____ DATASET SECTION
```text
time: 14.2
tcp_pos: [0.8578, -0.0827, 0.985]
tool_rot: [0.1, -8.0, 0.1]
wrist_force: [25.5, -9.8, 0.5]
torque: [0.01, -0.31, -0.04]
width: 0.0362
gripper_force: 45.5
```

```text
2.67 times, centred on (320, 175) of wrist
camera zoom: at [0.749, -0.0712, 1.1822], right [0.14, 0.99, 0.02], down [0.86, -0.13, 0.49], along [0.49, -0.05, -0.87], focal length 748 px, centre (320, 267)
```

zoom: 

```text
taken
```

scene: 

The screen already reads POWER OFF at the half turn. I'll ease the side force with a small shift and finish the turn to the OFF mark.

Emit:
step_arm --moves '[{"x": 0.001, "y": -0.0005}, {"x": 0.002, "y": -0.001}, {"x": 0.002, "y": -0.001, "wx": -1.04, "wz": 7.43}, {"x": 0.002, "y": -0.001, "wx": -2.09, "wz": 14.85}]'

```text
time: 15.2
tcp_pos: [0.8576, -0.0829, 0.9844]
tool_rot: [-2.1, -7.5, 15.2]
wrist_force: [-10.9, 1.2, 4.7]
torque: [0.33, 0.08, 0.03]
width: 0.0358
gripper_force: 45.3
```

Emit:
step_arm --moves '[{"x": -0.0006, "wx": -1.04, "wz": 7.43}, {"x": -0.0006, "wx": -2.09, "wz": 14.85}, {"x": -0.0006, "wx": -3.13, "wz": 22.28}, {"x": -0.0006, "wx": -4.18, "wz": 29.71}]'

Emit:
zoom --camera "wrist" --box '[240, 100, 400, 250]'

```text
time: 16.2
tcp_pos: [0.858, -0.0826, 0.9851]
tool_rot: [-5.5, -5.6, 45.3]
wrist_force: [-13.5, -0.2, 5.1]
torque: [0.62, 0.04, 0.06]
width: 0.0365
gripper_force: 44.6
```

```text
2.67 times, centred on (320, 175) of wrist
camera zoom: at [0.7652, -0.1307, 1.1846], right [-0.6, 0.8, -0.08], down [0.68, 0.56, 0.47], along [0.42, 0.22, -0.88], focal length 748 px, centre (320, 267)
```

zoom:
________
** WHAT TO WORK ON **
Take the listing above and write it out again exactly.

** WORKED SOLUTION **
```text
time: 14.2
tcp_pos: [0.8578, -0.0827, 0.985]
tool_rot: [0.1, -8.0, 0.1]
wrist_force: [25.5, -9.8, 0.5]
torque: [0.01, -0.31, -0.04]
width: 0.0362
gripper_force: 45.5
```

```text
2.67 times, centred on (320, 175) of wrist
camera zoom: at [0.749, -0.0712, 1.1822], right [0.14, 0.99, 0.02], down [0.86, -0.13, 0.49], along [0.49, -0.05, -0.87], focal length 748 px, centre (320, 267)
```

zoom: 

```text
taken
```

scene: 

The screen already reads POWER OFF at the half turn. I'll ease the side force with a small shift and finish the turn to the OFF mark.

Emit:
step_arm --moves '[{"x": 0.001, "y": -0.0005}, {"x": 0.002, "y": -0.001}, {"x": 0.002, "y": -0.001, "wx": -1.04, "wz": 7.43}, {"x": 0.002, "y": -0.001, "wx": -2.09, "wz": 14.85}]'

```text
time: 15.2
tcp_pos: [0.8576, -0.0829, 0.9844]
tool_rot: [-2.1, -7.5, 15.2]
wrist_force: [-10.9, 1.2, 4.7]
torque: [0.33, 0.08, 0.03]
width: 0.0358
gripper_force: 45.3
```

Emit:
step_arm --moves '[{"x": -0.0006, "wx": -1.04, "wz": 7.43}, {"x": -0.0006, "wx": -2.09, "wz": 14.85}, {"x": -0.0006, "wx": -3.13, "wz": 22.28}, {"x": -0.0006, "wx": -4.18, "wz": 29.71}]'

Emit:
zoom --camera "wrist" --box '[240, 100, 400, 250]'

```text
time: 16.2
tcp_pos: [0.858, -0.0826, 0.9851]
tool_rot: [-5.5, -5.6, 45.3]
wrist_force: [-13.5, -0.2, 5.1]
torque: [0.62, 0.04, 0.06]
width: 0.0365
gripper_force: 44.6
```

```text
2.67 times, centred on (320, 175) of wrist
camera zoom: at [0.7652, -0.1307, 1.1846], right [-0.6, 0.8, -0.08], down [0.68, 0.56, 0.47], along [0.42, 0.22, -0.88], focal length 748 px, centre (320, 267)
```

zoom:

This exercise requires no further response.